When the PLO was formed, ben-Tekoa said, “Arafat’s model was Fidel Castro. Arafat put on that military jacket and never took it off. He wanted to portray himself as a Third World liberation fighter but was a Muslim fanatic until the day he died.”
“Islam cannot tolerate the rebirth of the state of Israel,” he says.
As battles between Israel and the “Palestinians,” governed by the Palestinian Authority and Hamas, continue in the Middle East, it would seem that the semantic battle has been lost, as even the United States government has accepted a so-called “two-state solution.” Such proposals were offered several times over the past 15 years, but were ultimately rejected by the Palestinians. Even Israeli Prime Minister Benjamin Netanyahu said in 2009 that he is prepared to recognize a Palestinian state of some kind, subject to security conditions and their recognition of Israel as a Jewish state.

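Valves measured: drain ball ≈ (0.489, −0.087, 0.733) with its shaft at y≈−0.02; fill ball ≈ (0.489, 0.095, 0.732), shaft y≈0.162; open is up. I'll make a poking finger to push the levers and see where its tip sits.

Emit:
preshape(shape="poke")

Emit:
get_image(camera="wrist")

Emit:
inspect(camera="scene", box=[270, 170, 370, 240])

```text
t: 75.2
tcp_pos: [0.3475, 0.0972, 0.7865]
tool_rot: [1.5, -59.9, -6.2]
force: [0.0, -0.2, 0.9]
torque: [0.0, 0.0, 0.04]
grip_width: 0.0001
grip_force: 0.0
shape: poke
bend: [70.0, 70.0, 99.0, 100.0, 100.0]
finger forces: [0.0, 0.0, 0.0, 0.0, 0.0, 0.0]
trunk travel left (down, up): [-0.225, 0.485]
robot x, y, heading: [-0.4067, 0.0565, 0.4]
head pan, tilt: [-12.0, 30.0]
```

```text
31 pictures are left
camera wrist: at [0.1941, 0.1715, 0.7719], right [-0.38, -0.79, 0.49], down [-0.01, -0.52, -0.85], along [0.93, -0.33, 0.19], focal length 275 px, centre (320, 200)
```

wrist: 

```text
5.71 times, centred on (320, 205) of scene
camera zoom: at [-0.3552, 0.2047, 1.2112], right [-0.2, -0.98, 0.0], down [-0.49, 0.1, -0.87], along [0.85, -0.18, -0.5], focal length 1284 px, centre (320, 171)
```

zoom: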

Radical left and secular elements have brought the Jewish state to this point, ben-Tekoa argues, by adopting a so-called “peace process” with the Palestinians that has only brought “murder and mayhem” to Israel.
Ben-Tekoa believes that Netanyahu’s response should have been, “There are no Palestinians,” and “they have no right to a state.”
Nevertheless, he thinks Netanyahu “knows the threat,” not only from the “Palestinians” but Iran, and will do what is necessary to assure Israel’s survival.
The additional problem, he says, is that “the Muslim brother in the White House” has “betrayed” Israel and is facilitating the Iranian nuclear weapons program.
Obama “wants them to have the bomb,” he said, adding, “It will change everything here. It is our number one strategic threat.”